▸ **SHORT TASK 1**
Extract, word for word, every line from the one containing "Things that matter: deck" through the one containing "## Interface", with both end lines kept.

-- BEGIN INFORMATION PROVIDED --

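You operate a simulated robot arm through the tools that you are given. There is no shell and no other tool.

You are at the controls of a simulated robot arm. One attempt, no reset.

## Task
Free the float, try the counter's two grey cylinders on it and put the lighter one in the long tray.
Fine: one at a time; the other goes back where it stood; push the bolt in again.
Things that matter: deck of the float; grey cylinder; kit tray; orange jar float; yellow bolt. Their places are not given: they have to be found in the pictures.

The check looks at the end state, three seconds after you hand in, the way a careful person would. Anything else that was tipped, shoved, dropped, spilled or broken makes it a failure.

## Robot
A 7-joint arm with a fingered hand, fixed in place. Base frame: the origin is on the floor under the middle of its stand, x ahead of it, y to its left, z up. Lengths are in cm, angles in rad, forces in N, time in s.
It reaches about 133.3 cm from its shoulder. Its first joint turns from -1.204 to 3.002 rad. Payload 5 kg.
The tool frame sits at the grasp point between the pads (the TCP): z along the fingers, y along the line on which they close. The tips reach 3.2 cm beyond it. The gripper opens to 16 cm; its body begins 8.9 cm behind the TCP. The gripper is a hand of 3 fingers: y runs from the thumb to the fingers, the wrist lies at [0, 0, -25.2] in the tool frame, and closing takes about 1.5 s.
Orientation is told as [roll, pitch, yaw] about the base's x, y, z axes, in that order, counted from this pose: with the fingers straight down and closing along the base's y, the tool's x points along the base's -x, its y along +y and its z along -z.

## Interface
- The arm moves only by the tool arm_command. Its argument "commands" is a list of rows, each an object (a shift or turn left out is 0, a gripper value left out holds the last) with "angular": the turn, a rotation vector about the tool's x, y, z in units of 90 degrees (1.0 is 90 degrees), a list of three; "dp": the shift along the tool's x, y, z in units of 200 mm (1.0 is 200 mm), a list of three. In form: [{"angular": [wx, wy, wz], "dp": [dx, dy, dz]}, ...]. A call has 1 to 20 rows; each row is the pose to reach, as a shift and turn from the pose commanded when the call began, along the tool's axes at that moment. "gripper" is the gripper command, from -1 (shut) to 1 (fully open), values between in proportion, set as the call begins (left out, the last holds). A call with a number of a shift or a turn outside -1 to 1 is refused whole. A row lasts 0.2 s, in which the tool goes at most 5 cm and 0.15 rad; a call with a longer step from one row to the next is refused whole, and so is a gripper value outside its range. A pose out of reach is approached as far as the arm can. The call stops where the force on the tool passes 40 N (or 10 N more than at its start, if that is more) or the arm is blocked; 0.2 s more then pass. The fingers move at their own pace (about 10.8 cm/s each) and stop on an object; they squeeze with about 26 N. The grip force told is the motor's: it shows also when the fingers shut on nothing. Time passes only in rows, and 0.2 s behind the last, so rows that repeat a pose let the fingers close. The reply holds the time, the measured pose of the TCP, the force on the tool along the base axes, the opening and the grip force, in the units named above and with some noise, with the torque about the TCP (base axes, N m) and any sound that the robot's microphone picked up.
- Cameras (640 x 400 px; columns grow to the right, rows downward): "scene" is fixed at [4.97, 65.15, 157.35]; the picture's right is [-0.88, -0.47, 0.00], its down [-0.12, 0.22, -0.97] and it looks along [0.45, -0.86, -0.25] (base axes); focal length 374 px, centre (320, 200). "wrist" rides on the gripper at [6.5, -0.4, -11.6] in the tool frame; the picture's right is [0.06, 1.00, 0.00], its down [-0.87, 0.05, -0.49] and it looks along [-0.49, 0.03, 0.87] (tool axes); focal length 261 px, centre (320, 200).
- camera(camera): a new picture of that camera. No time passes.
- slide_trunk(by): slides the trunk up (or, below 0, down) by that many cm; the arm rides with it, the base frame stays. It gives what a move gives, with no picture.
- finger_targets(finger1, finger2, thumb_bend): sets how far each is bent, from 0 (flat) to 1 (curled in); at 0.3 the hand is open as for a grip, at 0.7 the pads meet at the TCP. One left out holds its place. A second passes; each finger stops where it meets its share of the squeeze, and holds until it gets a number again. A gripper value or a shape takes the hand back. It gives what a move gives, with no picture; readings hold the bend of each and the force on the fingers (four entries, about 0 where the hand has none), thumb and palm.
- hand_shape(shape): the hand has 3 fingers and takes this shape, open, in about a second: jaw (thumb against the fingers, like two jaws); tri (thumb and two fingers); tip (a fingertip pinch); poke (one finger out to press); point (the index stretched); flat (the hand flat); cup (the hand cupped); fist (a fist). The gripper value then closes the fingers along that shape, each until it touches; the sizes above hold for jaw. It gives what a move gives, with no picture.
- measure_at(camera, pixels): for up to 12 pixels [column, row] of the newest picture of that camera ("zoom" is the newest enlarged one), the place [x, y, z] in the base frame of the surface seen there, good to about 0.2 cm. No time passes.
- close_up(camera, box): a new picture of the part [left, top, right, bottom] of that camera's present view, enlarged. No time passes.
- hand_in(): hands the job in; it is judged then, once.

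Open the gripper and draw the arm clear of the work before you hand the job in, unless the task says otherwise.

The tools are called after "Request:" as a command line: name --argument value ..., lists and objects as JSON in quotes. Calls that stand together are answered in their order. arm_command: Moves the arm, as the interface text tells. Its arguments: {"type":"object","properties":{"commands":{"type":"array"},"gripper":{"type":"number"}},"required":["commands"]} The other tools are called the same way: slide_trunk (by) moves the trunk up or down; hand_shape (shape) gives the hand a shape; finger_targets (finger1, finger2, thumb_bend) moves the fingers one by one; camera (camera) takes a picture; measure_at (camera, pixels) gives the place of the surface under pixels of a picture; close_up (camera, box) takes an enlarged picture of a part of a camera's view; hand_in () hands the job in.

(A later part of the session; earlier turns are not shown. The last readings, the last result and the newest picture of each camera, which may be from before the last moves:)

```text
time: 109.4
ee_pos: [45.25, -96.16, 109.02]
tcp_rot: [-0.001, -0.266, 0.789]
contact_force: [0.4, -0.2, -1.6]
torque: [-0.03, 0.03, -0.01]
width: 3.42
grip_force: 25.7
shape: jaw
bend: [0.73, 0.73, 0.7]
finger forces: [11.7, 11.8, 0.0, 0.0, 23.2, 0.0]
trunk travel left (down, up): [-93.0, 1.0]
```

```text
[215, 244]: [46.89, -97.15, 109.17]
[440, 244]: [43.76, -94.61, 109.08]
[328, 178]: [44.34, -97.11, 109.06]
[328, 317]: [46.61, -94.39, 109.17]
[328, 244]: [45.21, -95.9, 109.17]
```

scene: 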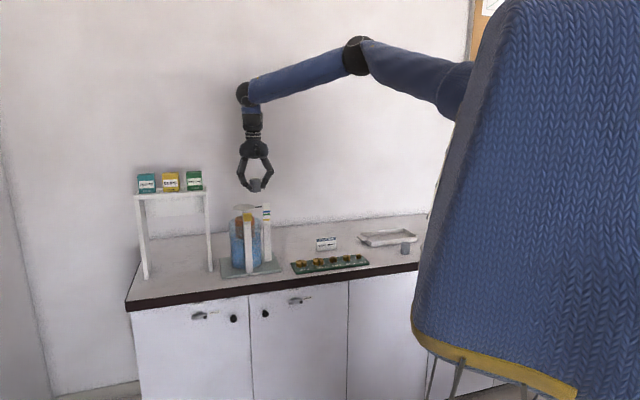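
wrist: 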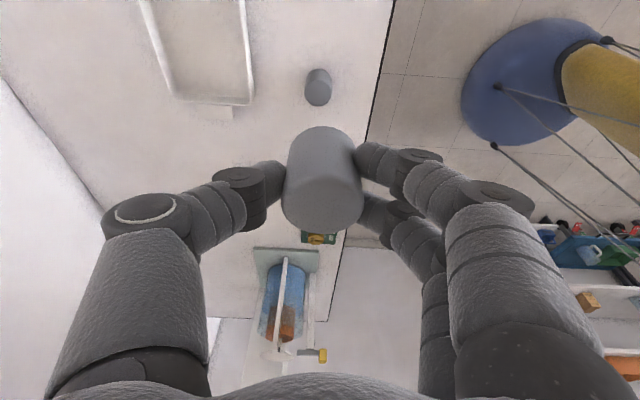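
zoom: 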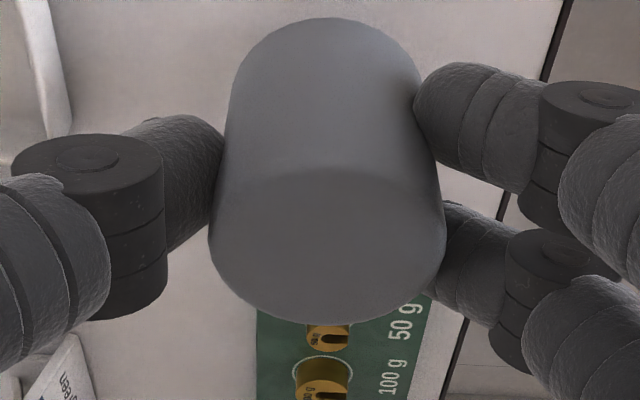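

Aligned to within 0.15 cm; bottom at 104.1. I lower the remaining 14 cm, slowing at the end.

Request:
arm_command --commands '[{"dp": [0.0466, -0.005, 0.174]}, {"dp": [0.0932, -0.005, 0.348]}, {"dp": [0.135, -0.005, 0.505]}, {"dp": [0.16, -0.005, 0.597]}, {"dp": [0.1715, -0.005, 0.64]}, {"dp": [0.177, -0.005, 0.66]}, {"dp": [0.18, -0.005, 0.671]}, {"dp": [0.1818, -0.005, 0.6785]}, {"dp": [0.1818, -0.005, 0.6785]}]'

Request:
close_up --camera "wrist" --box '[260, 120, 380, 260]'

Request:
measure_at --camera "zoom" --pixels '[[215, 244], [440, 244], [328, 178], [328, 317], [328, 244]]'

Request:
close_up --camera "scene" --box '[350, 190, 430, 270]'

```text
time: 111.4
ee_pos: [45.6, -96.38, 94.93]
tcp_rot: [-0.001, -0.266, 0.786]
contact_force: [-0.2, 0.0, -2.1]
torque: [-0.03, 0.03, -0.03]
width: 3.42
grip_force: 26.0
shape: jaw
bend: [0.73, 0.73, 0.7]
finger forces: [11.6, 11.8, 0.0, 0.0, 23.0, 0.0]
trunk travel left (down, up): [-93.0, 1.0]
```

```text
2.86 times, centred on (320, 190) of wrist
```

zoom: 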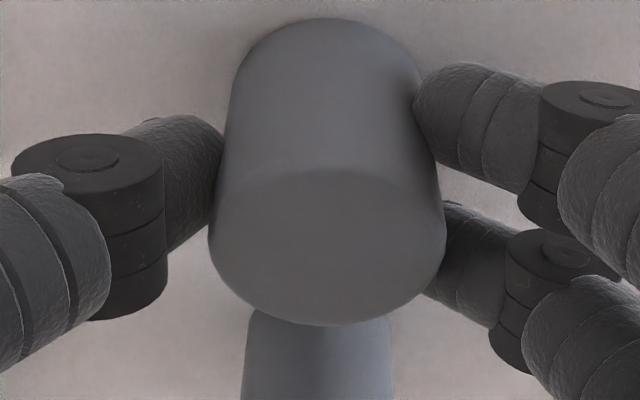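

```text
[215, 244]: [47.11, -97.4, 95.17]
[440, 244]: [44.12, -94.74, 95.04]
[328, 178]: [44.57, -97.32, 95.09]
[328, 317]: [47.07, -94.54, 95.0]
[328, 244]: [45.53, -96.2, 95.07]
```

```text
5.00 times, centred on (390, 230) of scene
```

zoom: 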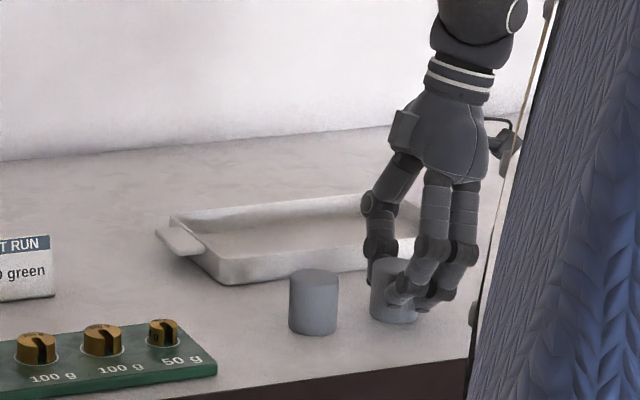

-- END INFORMATION PROVIDED --
-- BEGIN INFORMATION PROVIDED --

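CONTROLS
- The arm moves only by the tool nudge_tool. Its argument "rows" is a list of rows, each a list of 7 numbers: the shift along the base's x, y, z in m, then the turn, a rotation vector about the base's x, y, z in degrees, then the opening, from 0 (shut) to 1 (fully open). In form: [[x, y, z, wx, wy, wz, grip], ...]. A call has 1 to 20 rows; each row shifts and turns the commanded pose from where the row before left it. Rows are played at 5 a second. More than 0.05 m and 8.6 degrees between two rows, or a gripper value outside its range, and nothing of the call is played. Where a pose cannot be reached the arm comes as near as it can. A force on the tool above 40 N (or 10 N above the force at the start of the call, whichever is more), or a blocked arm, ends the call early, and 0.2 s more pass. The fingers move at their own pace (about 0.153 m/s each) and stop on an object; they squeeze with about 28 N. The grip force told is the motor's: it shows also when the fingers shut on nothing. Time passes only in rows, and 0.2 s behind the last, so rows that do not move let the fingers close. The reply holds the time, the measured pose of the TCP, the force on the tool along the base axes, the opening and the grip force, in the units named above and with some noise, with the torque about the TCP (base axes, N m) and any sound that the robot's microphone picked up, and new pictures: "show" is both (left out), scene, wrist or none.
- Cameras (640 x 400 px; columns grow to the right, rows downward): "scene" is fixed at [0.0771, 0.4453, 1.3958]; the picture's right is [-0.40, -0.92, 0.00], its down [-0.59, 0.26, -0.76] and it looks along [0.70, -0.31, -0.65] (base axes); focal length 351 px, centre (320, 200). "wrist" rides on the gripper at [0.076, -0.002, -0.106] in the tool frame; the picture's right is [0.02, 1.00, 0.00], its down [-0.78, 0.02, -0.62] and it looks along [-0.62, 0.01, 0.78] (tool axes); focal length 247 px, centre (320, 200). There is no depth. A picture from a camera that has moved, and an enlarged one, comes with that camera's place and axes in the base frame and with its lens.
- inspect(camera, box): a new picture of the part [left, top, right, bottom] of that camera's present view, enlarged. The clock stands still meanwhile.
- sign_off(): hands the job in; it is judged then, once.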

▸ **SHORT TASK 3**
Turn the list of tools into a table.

-- END INFORMATION PROVIDED --

▸ **SHORT TASK 2**
Reproduce the wording of the extract provided between "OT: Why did" and "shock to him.", with both ends included.

-- BEGIN EXTRACT PROVIDED --

Culture
A Conversation with Edward Gero on Arena Stage’s “Junk”
April 3, 2019 @ 12:00am
Pulitzer Prize winner Ayad Akhtar’s play Junk is coming to Arena Stage on April 5. Inspired by the debt crisis of the 1980s, Junk explores the ruthless world of finance and its effects on American values. Acclaimed DC stage actor Edward Gero plays the role of Thomas Everson, the owner of a steel manufacturing company, who is confronted when junk bond giant Robert Merkin plots the hostile takeover of the family company. Gero talked to On Tap about Junk and his experience with the production so far.
On Tap: How did you learn about Junk and land your role in the play?
Edward Gero: Actually, [Artistic Director] Molly Smith asked me to come in and read for it. She knew Jackie Maxwell, who’s directing the play, was looking for somebody, and they asked me to come in and read. I put an audition on tape with Thomas Keegan, who’s playing the role of Merkin and sent that out, and I got cast. That was about a year ago. And of course, I heard about the play because it had a great run in New York in 2017–it’s been produced around the world—and the playwright Ayad Akhtar is a Pulitzer Prize winner for Disgraced in 2013. He’s a playwright of some importance, so it was a project I was interested in doing. Plus, the subject matter too, it’s a really complicated play, an interesting play about the junk bond raiders of the 1980s.
OT: Why did you want to be a part of the production?
EG: I was really interested in the play. I had not worked with Jackie Maxwell before, and I was very excited about that. I also love working at Arena. And it’s a really terrific role. I play Thomas Everson, the owner of what’s called Everson Steel, which is sort of a stand-in for, let’s say, U.S. Steel—it’s a Dow Jones Industrial company. They become the target of a takeover, and he sort of holds down the old economic values. He was born into the company, 3rd generation in his family, he has commitment to the workers and he’s sort of overwhelmed by this takeover. So, it’s an interesting role to play in terms of facing the future. It becomes quite a shock to him.
OT: Was working with Ayad Akhtar a goal for you?
EG: Not particularly, but when I heard the play was going to be produced, I was interested in it right away because I knew it would be a very smart play. I’m interested in plays that are intellectually stimulating, and this certainly was that. It’s a language play too. It’s deep-in-the-weeds about blue economics. It moves at such a pace like a Shakespeare play, and Ayad had made the comparison. He’s been influenced by both David Mamet and Shakespeare, so it’s a very heavy language play. Yet you end up getting is into the relationships of these people. If you don’t follow all of the weeds and information about the new economics, you’d get really compelling relationships between these people.

-- END EXTRACT PROVIDED --

▸ **CORRECT RESPONSE 1**
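Things that matter: deck of the float; grey cylinder; kit tray; orange jar float; yellow bolt. Their places are not given: they have to be found in the pictures.

The check looks at the end state, three seconds after you hand in, the way a careful person would. Anything else that was tipped, shoved, dropped, spilled or broken makes it a failure.

## Robot
A 7-joint arm with a fingered hand, fixed in place. Base frame: the origin is on the floor under the middle of its stand, x ahead of it, y to its left, z up. Lengths are in cm, angles in rad, forces in N, time in s.
It reaches about 133.3 cm from its shoulder. Its first joint turns from -1.204 to 3.002 rad. Payload 5 kg.
The tool frame sits at the grasp point between the pads (the TCP): z along the fingers, y along the line on which they close. The tips reach 3.2 cm beyond it. The gripper opens to 16 cm; its body begins 8.9 cm behind the TCP. The gripper is a hand of 3 fingers: y runs from the thumb to the fingers, the wrist lies at [0, 0, -25.2] in the tool frame, and closing takes about 1.5 s.
Orientation is told as [roll, pitch, yaw] about the base's x, y, z axes, in that order, counted from this pose: with the fingers straight down and closing along the base's y, the tool's x points along the base's -x, its y along +y and its z along -z.

## Interface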

▸ **CORRECT RESPONSE 2**
OT: Why did you want to be a part of the production?
EG: I was really interested in the play. I had not worked with Jackie Maxwell before, and I was very excited about that. I also love working at Arena. And it’s a really terrific role. I play Thomas Everson, the owner of what’s called Everson Steel, which is sort of a stand-in for, let’s say, U.S. Steel—it’s a Dow Jones Industrial company. They become the target of a takeover, and he sort of holds down the old economic values. He was born into the company, 3rd generation in his family, he has commitment to the workers and he’s sort of overwhelmed by this takeover. So, it’s an interesting role to play in terms of facing the future. It becomes quite a shock to him.